りつこの読書と落語メモ

読んだ本と行った落語のメモ

愛と人生

 

愛と人生 (講談社文庫)

愛と人生 (講談社文庫)

 

★★★★

男はつらいよ」シリーズの子役、秀吉だった「私」は、寅次郎と一緒に行方不明になった母を探す旅に出る。映画の登場人物と、それを演じる俳優の人生が渾然一体となって語られ、斬新で独創的と絶賛された“寅さん小説”の表題作ほか、短編「かまち」とその続編「泥棒」の三作を収録。野間文芸新人賞受賞作。 

今、自分の寅さん愛が燃え盛っていることが逆にこの小説を読む上で邪魔になった感。

寅さんの物語の中の世界と外の世界の間をたゆたうように行ったり来たりするのが、寅さんワールドにどっぷりはまりたい私からすると物足りない。中なら中、外なら外、はっきりしてもらいたい。
なんて言ったらこの小説を半分も楽しめないことになってしまうのだが。
この映画の登場人物とそれを演じる俳優の人生が交錯しているところが、この物語の肝なのだろうから。
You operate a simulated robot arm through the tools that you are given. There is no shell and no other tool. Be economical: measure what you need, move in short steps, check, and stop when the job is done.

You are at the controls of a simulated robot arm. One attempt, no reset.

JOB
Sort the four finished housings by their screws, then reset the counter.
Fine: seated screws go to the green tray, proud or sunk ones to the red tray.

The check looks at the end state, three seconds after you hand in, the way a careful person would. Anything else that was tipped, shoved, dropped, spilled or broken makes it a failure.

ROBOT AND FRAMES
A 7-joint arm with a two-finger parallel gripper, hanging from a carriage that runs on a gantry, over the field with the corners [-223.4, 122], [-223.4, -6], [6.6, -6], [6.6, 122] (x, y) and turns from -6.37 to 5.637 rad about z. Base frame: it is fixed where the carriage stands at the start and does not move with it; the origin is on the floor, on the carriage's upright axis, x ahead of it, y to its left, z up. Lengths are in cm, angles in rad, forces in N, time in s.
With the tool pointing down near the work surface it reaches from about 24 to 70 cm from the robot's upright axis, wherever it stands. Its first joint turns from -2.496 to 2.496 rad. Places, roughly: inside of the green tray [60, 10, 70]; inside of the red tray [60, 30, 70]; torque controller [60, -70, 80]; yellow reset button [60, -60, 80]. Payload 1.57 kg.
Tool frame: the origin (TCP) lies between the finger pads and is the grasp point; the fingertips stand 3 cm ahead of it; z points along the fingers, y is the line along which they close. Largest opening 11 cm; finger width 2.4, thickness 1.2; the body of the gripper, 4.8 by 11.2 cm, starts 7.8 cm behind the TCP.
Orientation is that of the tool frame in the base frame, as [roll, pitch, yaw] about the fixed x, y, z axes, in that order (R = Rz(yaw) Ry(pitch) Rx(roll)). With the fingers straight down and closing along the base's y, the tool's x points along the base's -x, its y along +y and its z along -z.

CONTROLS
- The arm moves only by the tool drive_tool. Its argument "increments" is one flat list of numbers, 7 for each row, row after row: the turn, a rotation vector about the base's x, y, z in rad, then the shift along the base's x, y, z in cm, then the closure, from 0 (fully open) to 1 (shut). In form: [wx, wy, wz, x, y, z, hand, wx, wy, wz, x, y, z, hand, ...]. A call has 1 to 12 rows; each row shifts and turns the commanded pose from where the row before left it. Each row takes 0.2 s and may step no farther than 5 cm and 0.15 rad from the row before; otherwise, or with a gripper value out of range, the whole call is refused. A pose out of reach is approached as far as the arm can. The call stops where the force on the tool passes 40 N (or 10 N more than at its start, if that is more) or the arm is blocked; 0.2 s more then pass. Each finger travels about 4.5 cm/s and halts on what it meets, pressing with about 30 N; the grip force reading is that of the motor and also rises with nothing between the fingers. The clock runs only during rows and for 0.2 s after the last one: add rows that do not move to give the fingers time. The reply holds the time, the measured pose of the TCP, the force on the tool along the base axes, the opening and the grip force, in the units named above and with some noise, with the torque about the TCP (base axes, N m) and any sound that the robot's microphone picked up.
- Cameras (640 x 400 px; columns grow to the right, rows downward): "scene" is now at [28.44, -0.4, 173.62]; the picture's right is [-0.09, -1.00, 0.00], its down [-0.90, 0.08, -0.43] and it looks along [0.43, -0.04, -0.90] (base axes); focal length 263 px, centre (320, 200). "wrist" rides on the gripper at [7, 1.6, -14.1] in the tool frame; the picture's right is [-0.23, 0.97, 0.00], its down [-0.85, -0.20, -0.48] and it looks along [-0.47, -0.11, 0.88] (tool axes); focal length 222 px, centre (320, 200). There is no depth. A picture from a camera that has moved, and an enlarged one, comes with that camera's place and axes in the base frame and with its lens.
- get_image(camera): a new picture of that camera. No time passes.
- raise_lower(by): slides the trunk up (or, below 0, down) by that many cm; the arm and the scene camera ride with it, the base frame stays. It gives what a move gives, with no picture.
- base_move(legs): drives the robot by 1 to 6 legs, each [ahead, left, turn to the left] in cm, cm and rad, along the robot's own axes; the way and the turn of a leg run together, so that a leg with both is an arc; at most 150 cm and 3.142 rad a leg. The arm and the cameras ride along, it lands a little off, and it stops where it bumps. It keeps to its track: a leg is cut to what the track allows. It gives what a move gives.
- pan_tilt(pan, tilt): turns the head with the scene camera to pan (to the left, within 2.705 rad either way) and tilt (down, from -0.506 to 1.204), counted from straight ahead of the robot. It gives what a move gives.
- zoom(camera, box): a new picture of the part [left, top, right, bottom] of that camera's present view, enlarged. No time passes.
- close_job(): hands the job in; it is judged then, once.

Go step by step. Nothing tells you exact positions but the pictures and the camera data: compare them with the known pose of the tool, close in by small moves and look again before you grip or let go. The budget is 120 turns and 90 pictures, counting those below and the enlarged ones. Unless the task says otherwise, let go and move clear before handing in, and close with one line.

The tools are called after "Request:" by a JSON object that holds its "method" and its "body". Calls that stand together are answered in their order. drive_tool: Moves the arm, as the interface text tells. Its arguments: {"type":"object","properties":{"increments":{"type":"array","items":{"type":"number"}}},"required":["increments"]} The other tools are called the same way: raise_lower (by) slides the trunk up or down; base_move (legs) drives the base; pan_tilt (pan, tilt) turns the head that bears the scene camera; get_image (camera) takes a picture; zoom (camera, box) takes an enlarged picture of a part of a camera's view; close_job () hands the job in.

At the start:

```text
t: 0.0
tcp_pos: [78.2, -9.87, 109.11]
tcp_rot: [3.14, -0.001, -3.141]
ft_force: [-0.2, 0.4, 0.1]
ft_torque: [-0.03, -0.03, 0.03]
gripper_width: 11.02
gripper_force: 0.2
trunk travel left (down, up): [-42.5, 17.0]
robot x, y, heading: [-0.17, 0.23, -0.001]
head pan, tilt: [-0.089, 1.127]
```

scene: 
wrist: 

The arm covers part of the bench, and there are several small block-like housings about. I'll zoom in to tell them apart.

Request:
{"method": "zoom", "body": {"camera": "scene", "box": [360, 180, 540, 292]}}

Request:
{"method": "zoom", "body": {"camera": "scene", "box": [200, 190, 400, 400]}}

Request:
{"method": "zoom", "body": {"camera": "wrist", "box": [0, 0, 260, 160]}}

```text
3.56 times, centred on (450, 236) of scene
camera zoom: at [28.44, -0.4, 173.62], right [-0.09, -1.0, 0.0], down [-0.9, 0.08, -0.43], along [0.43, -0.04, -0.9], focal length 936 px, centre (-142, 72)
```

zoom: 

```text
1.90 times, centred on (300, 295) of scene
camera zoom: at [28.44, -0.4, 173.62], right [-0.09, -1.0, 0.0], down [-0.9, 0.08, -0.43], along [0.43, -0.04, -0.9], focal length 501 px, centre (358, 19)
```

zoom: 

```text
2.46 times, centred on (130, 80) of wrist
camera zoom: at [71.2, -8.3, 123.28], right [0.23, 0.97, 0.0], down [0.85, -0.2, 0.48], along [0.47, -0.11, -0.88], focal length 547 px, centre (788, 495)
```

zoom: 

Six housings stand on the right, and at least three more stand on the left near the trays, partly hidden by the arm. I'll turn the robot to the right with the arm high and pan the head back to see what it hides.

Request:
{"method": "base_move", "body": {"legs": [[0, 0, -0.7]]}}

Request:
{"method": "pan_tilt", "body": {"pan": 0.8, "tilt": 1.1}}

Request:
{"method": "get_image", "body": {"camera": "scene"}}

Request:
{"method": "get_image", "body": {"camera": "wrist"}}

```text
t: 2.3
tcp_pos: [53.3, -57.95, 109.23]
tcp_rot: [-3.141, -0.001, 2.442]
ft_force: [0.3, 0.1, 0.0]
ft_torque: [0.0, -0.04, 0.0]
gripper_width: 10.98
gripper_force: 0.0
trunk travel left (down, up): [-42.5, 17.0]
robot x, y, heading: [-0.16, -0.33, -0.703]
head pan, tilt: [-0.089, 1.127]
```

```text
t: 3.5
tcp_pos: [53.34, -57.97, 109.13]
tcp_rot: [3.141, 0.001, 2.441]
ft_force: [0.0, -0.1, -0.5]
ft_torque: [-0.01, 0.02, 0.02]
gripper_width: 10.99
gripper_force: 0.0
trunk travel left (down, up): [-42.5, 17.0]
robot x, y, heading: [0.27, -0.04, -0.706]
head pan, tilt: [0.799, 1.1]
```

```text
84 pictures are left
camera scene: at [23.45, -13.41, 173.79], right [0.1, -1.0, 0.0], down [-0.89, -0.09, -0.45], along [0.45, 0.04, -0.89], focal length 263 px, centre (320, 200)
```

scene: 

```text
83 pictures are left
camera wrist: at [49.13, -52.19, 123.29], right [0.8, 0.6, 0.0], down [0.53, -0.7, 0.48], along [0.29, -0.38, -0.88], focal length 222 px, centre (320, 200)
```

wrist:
とはいえ寅さんフリークの作者さんならではの蘊蓄や空気感はとても良くて、特に美保純が語る家出した時に迎えに来たのが寅さんだったという話にはじーん…。
今寅さん映画を順番に見ている最中なので、この物語の主人公秀吉が出てくる39話目を見終わったところで、また読み直したい。

他に収められた「かまち」「泥棒」もちょっと不思議な話。滝口さんはもしかすると落語が好きなのかもしれない?